November 23, 2012
ADHD Drugs Lower Criminal Behavior
Connie K. Ho for redOrbit.com — Your Universe Online
A study by British and Swedish researchers recently found that medication for attention deficit-hyperactivity disorder (ADHD) could help reduce some instances of criminal behavior.
These medications could be beneficial for children past school and into their adult life.
"There definitely is a perception that it's a disease of childhood and you outgrow your need for medicines," Dr. William Cooper, a Vanderbilt University professor of pediatrics and preventive medicine, told the Associated Press (AP). "We're beginning to understand that ADHD is a condition for many people that really lasts throughout their life."
Based on the findings of the research project, the team of investigators found that, when the patients had been taking their ADHD medication, there was a drop of 32 percent in the criminality rate of men and 41 percent reduction of crime for females.
"We have shown that ADHD medication very probably reduces the risk of crime," explained Henrik Larsson, an associate professor at the Department of Medical Epidemiology and Biostatistics at the Karolinska Institutet, in a prepared statement. "However, we need to point out that most medical treatments can have adverse side effects, so risks must be weighed up against benefits and the individual patient's entire life situation taken into consideration before medications are prescribed."
The team of investigators noted that, overall, the rates of criminality were lower when patients were taking their ADHD medication and it posits that the correct use of medication can help lower the risk of criminality for patients who are diagnosed with ADHD. The researchers accounted for factors like various types of crimes, different forms of drugs, and other existing disorders.
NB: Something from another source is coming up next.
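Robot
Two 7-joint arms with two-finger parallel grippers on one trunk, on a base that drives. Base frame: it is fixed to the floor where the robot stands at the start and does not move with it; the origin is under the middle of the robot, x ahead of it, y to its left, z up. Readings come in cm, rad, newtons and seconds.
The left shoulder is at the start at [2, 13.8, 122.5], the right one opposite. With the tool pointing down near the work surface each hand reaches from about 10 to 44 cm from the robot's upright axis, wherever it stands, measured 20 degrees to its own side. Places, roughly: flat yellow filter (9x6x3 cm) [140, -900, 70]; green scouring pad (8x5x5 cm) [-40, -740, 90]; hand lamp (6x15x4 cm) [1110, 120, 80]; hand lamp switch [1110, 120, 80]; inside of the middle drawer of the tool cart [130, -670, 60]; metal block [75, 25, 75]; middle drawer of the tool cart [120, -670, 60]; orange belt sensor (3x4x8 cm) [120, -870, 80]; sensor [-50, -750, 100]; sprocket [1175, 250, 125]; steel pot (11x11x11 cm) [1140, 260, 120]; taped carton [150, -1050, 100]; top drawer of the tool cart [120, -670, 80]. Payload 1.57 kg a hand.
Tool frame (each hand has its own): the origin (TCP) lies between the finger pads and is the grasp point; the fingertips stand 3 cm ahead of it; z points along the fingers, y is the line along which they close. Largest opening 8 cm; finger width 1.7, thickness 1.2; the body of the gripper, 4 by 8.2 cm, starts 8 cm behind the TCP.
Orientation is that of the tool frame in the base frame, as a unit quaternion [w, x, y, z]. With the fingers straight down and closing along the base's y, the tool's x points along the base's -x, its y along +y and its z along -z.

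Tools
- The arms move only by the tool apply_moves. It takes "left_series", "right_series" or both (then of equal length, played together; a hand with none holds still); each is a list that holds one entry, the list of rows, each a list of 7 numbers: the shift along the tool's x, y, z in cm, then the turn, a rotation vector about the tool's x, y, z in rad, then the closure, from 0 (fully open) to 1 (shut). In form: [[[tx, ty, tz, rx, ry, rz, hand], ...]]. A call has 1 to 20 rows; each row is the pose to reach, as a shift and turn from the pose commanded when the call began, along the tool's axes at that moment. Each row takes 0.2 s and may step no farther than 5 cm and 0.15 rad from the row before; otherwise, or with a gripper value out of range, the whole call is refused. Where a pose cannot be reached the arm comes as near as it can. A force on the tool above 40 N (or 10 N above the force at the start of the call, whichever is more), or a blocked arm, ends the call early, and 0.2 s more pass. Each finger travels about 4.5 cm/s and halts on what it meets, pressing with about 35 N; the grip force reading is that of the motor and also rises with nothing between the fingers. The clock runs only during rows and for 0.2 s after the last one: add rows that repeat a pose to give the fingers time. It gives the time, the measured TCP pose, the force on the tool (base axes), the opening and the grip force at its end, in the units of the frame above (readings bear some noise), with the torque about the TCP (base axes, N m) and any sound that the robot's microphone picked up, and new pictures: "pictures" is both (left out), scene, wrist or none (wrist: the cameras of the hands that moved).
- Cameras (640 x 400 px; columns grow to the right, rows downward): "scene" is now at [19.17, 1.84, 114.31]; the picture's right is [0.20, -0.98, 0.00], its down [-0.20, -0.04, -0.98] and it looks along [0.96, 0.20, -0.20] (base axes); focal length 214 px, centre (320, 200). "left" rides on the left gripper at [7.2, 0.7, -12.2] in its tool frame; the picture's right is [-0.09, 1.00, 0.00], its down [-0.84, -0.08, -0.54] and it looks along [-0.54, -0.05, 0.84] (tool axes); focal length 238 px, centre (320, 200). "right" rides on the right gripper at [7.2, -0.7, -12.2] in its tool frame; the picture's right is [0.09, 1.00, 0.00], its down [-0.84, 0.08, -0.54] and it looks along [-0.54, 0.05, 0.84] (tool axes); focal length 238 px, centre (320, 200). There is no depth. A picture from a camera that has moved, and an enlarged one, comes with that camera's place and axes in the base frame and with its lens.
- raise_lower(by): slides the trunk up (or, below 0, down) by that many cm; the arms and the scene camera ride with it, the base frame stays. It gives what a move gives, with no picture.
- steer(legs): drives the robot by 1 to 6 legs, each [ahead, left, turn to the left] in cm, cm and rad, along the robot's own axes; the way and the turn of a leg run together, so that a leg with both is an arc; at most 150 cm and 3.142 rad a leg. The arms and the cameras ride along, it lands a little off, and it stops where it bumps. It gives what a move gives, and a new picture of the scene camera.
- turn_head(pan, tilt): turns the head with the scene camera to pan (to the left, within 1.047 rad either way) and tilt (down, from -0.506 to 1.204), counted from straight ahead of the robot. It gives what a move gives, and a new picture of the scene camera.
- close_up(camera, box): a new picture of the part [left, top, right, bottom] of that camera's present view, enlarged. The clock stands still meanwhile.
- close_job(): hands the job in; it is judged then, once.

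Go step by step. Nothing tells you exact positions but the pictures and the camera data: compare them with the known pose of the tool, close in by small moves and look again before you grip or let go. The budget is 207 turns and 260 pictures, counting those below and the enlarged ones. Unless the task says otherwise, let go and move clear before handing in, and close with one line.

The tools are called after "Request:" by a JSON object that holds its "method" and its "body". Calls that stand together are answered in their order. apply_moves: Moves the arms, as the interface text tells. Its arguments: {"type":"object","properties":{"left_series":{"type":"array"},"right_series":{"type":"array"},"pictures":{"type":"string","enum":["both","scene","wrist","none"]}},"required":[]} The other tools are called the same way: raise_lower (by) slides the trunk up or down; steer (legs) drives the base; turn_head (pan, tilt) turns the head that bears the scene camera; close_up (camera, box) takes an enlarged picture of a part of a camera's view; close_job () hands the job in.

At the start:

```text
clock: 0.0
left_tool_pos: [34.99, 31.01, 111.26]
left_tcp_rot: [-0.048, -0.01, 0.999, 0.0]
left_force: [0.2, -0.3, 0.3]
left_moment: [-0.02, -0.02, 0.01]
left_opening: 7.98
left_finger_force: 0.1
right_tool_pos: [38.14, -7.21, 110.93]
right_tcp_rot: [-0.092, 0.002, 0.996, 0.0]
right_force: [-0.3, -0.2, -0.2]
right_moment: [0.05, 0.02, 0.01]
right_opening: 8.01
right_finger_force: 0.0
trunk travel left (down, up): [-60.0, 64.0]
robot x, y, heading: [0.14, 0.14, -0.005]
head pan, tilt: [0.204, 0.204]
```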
"Potential beneficial effects would have to be carefully weighed against potential adverse effects of medication, including overprescription and side effects," wrote the researchers in the journal article.
In the study, the scientists looked at Swedish national registers and pooled data from 25,656 patients who were diagnosed with ADHD. They looked at the medication records following 2005 as well as any criminal convictions they had in Sweden between 2006 and 2009. According to Med Page Today, the study subjects were a range of ages: approximately half of the participants between 15 and 25 years of age, approximately one-third between 25 to 39 years of age, and the rest of the subjects were over 40 years of age.
The researchers then compared the rate of criminality when the patients were taking their ADHD medication to the rate of criminality when the same patients were not taking their medication.
"Of course the potential pros and cons of each prescription have to be evaluated," commented the study´s co-author Paul Lichtenstein, a researcher at the Karolinska Institutet, in the statement. "What we're saying is that this probable reduction in the risk of crime must also be taken into account. It's said that roughly 30 to 40 per cent of long-serving criminals have ADHD. If their chances of recidivism can be reduced by 30 per cent, it would clearly effect total crime numbers in many societies."
The current study had a few limitations, including not being able to take out cofounding variables such as the use of other prescription medications or alcohol. As well, due to the differences in judicial systems throughout the world, the findings can only be applied to those who are under the jurisdiction of Swedish law.
Researchers were interested in looking into this particular topic, as there have been correlations between criminal behavior and ADHD in past studies. A report from WebMD stated that past research has found that people with ADHD have a greater likelihood of having problems at school and work. They also have a greater risk of abusing alcohol or other substances and suffering from anxiety or depression. Other professionals in the medical field see the results as interesting.
”There is some evidence to suggest that while on medication, a person with ADHD is less likely to get involved in criminal behavior,” Howard Abikoff, a professor at New York University´s (NYU) Child Study Center at NYU Langone Medical Center, told WebMD. “They may be less impulsive, or perhaps they are better organized in their life.” Some may have poor judgment when they are not taking medicine to control their symptoms.
Lastly, ADHD can be manageable for those diagnosed with the disease. According to the Karolinska Institutet, ADHD can be diagnosed in children early on. It is found among approximately five percent of children in the U.S. and other Western nations. Those who reported to have the condition can be treated with central stimulants that can enhance alertness and mood by activity parts of the brain that focus on boosting attention along with improving impulse control.
The results of the study were recently published in the New England Journal of Medicine.